Le projet de Gaëlle Nohant était particulièrement ambitieux, tellement dense, tellement sensible, complexe et visité qu'en attendre une totale maîtrise, une incontestable infaillibilité, eut relevé de la méconnaissance de la tâche qui l'attendait et qu'elle a accomplie de manière impressionnante.
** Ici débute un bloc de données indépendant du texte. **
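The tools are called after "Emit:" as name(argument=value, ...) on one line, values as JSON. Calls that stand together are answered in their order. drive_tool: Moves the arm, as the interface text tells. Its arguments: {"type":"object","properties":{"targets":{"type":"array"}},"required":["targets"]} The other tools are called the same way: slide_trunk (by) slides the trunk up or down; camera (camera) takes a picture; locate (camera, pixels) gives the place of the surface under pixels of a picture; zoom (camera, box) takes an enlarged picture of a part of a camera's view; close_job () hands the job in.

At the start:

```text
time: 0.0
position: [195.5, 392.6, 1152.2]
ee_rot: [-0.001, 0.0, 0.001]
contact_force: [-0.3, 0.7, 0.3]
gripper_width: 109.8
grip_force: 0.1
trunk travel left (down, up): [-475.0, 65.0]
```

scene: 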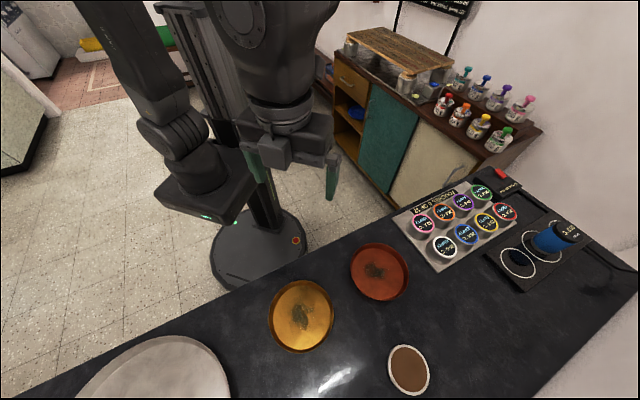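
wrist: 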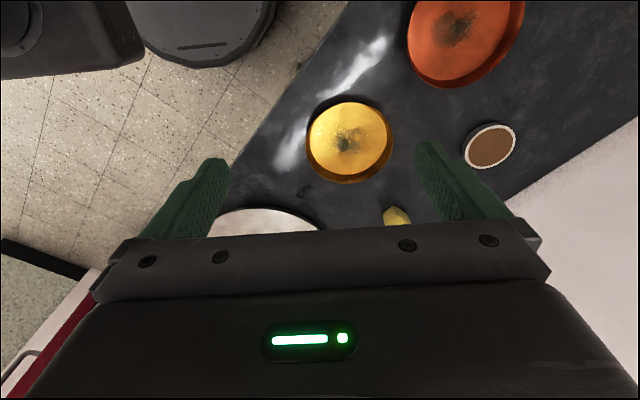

Parvenir, sans concessions, sans facilités, à maintenir une telle tension tout au long de son roman, un tel niveau d'émotions en retissant les innombrables fils d'une toile dans laquelle s'enchevêtrent 80 ans d'Histoire, autant de destins qui se déclinent de l'Allemagne à la Pologne, en passant par la France, l'Angleterre, la Suisse, l'URSS, les États-Unis, la Grèce, l'Italie, l'Argentine...
Réussir à conjuguer des vies à des temps aussi divers que le présent, l'imparfait, le passé simple, le passé composé, le conditionnel, le futur sans que jamais ni l'espace ni la temporalité ne désincarnent, n'éloignent, pire ne décrédibilisent l'authenticité et la proximité des êtres auxquels ce livre donne souffle et chair, c'est le pari impossible que Gaëlle Nohant a rendu possible.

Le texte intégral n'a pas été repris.